Cleaner: “What? No! Of course not! I would never do such a thing to a child!”

Me: “I’m thinking seriously about phoning the police.”

Cleaner: “NO! You don’t need to do that. Listen… I’m completely innocent, but just to show good faith, I’ll return… um, I mean give you half of the missing money. That’ll be $65. How’s that sound?”

Me: “I don’t remember telling you how much was missing.”

Cleaner: “…”

Me: “Forget it. You’re fired.”

(We changed our locks, of course, and I gave my daughter her money back out of my own pocket. To this day, I still miss my cleaner. She was such an awesome cleaner, and if she’d only taken money from ME, I might have turned a blind eye to her stealing.)

Unfiltered Story #101612

, , | Unfiltered | December 10, 2017

(This happened when I was training a new computer programmer. I’d asked him to make a very easy change to one of our simpler programs.)

Newbie: Where’s the documentation for this program?
Me: Sorry, there isn’t any.
Newbie: What do you mean, ‘there isn’t any’?
Me: There just isn’t. Our documentation is a bit lacking in some areas, and because this is a really simple program, someone must have decided that documentation wasn’t necessary.
Newbie: But – how am I supposed to understand what the program does?
Me: … I suggest reading the code. It’s really not that difficult, and I can answer any questions you might have.
Newbie: We should have documentation, though.
Me: Sure. And in a perfect world, we would. But we don’t.
Newbie: *stands and stares at me*
Me: Did you have anything else to ask me?
Newbie: *doesn’t say anything, keeps staring*
Me: I need to get back to work, so if you don’t have anything else –
Newbie: We should have documentation.
Me: *losing patience* YES. I KNOW. BUT WE DON’T. *goes back to work*

(He wandered off, continuing to mutter about the lack of documentation. I’m not sure if he expected me to pull it out of my a**, or what.)

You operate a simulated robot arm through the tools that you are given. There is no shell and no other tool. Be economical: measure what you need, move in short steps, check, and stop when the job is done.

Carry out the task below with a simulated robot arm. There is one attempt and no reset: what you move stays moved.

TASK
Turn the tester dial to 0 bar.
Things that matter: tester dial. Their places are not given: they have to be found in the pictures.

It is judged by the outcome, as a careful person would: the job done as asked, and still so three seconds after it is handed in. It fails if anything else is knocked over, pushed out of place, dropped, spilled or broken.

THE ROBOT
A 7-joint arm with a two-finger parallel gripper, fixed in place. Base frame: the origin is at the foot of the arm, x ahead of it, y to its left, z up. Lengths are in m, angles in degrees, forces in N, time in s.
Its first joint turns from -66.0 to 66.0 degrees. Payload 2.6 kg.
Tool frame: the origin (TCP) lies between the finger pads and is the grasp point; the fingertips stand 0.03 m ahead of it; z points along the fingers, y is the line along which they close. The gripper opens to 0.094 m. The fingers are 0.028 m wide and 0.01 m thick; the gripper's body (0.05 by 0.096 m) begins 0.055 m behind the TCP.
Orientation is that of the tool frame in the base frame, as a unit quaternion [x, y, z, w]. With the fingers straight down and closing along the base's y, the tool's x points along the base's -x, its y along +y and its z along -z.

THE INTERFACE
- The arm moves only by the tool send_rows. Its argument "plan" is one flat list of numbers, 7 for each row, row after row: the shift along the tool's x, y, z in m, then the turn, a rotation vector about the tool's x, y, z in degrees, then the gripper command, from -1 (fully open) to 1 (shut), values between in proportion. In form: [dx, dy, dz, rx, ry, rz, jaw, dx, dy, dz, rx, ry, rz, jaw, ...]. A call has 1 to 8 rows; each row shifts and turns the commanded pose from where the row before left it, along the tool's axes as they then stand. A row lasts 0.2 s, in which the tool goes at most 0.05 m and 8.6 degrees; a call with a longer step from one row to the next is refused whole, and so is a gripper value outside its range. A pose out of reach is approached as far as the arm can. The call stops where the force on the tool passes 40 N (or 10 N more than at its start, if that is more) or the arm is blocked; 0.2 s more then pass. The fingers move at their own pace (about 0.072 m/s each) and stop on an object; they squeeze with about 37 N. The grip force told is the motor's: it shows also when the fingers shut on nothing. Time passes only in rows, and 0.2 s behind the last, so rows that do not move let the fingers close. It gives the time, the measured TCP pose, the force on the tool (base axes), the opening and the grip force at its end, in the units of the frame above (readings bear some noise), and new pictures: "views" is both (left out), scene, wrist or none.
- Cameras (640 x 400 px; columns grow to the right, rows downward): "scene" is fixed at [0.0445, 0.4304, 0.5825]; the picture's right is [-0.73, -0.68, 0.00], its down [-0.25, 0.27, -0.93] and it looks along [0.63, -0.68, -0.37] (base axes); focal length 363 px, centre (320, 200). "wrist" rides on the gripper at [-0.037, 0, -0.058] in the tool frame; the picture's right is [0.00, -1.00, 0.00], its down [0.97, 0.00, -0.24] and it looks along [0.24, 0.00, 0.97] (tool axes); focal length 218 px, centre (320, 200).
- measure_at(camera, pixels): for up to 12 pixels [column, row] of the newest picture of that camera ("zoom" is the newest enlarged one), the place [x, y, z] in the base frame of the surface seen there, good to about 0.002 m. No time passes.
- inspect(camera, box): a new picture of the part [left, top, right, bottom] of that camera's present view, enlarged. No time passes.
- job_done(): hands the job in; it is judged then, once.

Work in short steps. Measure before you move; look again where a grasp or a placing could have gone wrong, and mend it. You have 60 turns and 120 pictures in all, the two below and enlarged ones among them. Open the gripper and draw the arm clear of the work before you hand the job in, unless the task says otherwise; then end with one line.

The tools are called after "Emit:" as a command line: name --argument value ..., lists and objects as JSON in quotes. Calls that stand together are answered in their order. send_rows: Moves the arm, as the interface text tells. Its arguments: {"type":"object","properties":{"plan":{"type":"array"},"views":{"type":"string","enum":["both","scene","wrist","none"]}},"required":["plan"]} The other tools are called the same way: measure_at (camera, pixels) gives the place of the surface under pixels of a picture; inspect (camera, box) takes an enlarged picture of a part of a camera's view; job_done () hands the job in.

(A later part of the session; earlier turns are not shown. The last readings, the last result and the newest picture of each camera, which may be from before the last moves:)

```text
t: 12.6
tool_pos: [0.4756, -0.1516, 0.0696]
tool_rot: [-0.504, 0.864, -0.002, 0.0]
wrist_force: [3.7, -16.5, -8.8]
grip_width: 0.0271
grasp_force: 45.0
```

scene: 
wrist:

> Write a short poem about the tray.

Their Sales Pitch Has Multiple Spots Of Failure

, , , , , | Working | November 30, 2017

(I am walking through the mall one evening, and as I pass a kiosk set up in the aisle I am approached by a woman trying to sell skin lotion. At the time I am experiencing a severe breakout of cystic acne all along my jaw bone, something that happens to me every three to six months and is only controllable by one product that I already own.)

Woman: “Hello! Would you like a free sample?”

Me: “No, thank you.”

Woman: “But it’s really good for your skin! It would help you!”

Me: “Pardon?”

Woman: “Look: this product is a very good moisturizer. It is also effective at repairing any sort of damage from sunburns or other scarring. It’s a really great product; would you like to try it?”

Me: “No, I’m really not interested.”

Woman: “But it would help with your acne, and scarring!”

Me: *now fuming, staring at the woman*

Woman: “Yes, with your acne you really should use this product! It has all these wonderful features, such as—”

Me: “Does it have an antibiotic?”

Woman: “Pardon?”

Me: “What is the active ingredient that makes it so effective against acne?”

Woman: “I’m a skincare specialist; I know it works wonders on acne, and—”

Me: “I’m really not interested in trying something that will not work.”

Woman: “Well, what do you use?”

Me: “I use a topical treatment that contains clindamycin.”

Woman: “Contains what?”

Me: “Clindamycin.”

Woman: “I’ve never heard of that. This product is—”

Me: “Yes, I’m not surprised you haven’t heard of clindamycin. You are selling a skincare product; you are not a skincare specialist. I have a prescription for my product from a specialist, and I have no interest in buying your product. Please leave me alone.”

(She kept talking, so I just walked away. I have never worked in sales, but I can tell you that trying to snag a new customer by first telling them they have bad acne, and then trying to tell them you know better than they do how to handle it, is pretty harsh.)

Roasting Them Over Their Scanned Roast

, , , , , , , | Working | November 22, 2017

(My daughter is vegan and likes a particular brand of meatless roast. They tend to be a bit pricey, especially when a special occasion like Christmas is just around the corner, so I am very happy to see that the price at a certain store is $19.99 – approximately $5 less than their competitor is charging.)

Cashier: “That will be $24.99, plus tax.”

Me: “That’s not right; the price should be $19.99, plus tax.”

Cashier: “It’s ringing up as $24.99, ma’am.”

Me: “Yes, I know, but the price in the freezer said $19.99.”

Cashier: *stares at me without saying anything*

Me: “Can I see a manager, please?”

Manager: “The price should have been $24.99, but somebody—” *glares at one of the other employees* “—forgot to change the freezer price-tag. I guess we’ll have to honour the lower price.”

Me: “Does this store offer SCOP?”

Manager: “Excuse me?”

Me: “SCOP: Scanning Code of Practice. If an item rings up for a higher price than the one on display, I should either get $10 off the price or the item for free.”

Manager: “You must be kidding. You’re already getting a deal on this roast, and now you want an even better deal?”

Me: “Just asking.”

Manager: “We’re giving you this roast for $19.99. That should be good enough.” *leaves*

Me: “Seems to me that if I’m paying for it, you’re not ‘giving’ it to me.”